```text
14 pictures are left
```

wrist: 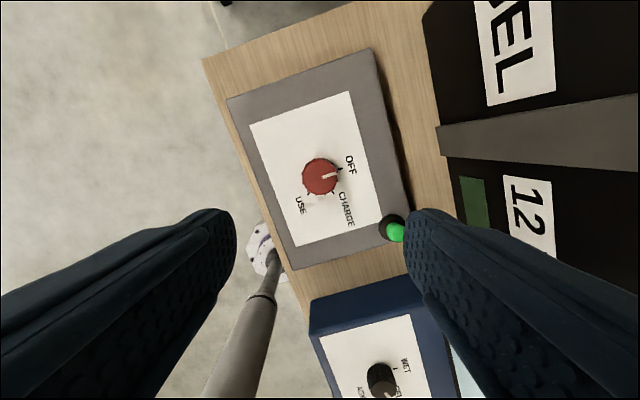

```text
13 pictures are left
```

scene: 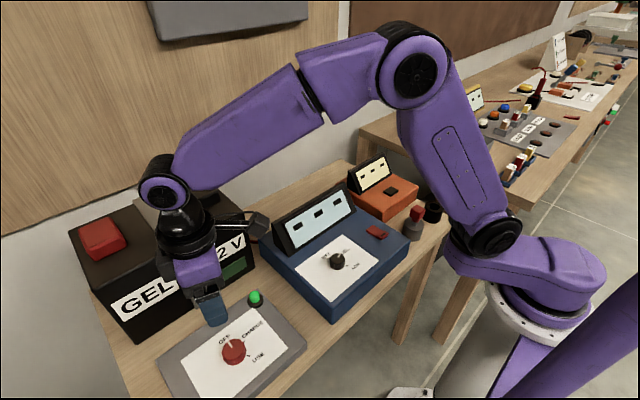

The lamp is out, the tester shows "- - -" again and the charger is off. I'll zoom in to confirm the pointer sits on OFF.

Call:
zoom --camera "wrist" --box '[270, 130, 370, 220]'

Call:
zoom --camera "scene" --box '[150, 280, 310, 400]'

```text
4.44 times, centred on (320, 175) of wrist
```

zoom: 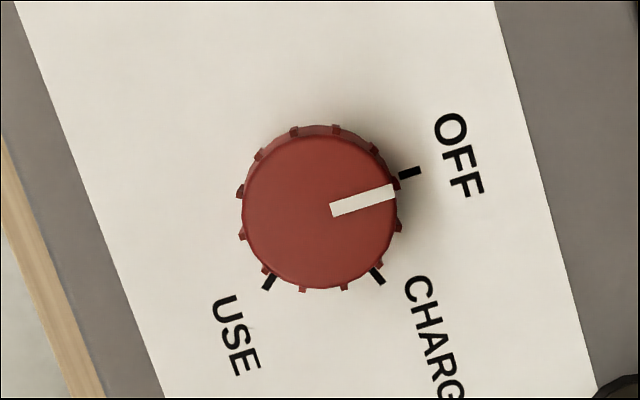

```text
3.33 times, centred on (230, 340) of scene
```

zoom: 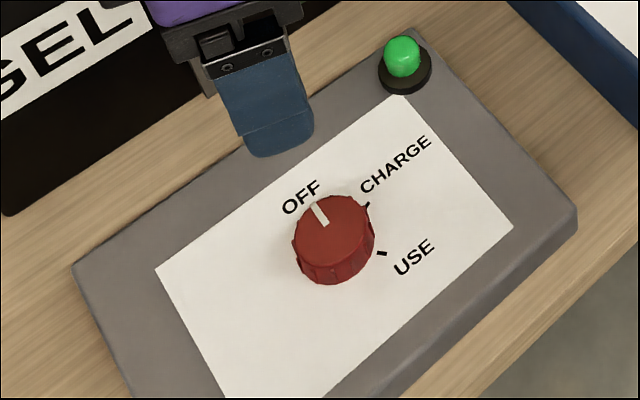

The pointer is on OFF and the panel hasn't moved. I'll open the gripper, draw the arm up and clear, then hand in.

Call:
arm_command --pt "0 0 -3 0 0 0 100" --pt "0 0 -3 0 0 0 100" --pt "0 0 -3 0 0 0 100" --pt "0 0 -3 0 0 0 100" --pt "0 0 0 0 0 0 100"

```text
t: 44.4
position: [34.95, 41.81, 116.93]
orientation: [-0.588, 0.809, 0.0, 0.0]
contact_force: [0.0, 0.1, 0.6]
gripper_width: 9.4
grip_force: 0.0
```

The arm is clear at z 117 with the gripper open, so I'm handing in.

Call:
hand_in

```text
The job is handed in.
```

# [What is asked]
1. What does the text block say from "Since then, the" through "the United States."? Give the exact wording.
2. How does the text block go on? Write the next part.

# [Text block]

In this regard, the United States has no room to talk.
About 150 years ago, on Aug. 27, 1859, Col. Edwin L. Drake drilled the world’s first oil well near the tiny Pennsylvania hamlet of Titusville. The industry boomed and the town grew from a population of 250 to 10,000 in 1866.
Since then, the U.S. and other governments have developed an unhealthy obsession with oil as an allegedly “strategic” commodity.
Although President Obama and other U.S. officials expressed outrage at the hero’s welcome given Megrahi, the United States for decades has coddled one of our top oil suppliers, Saudi Arabia, a country that has one of the worst human rights records on the planet, promotes radical Islam around the world, and looks the other way while Saudi citizens fund terrorist groups that plot against the United States.
The United States does so because Saudi Arabia has the largest oil reserves in the world and is the leader of OPEC, the international oil-exporting cartel. So for nearly 70 years—since Saudi Arabia’s founder, King Abdul Aziz Al Saud, met with President Franklin D. Roosevelt in 1945—the United States and Saudi Arabia have had an implicit understanding: the U.S. protects the regime and its oil fields and it ensures continued access to oil.

# [Task-by-task outputs]
1.
Since then, the U.S. and other governments have developed an unhealthy obsession with oil as an allegedly “strategic” commodity.
Although President Obama and other U.S. officials expressed outrage at the hero’s welcome given Megrahi, the United States for decades has coddled one of our top oil suppliers, Saudi Arabia, a country that has one of the worst human rights records on the planet, promotes radical Islam around the world, and looks the other way while Saudi citizens fund terrorist groups that plot against the United States.

2.
This policy is based on several fallacies.
The first fallacy is that oil is so strategically important that it can’t be left to the market.
To the contrary, the market is the best way to assure supply. In a market, if there is a disruption of oil supplies because of war, natural disaster or another calamity, the price will go up. When prices increase, oil producers have an incentive to pump more oil because they can make more money. Problem solved.
In an attempt to keep oil prices excessively high, the OPEC cartel sets production quotas for each producer. Whenever prices go up, however, producers routinely exceed their quotas. Such cheating has made OPEC a paper cartel, unable to hold long-term prices above what the market will bear.
The United States essentially is paying Saudi Arabia—indirectly through the provision of security—to do what it would do anyway during a crisis: increase production. Saudi Arabia also has an incentive to see that prices don’t remain too high too long because such prices could lead to permanent reductions in demand, as consumers conserve and switch to alternative fuels.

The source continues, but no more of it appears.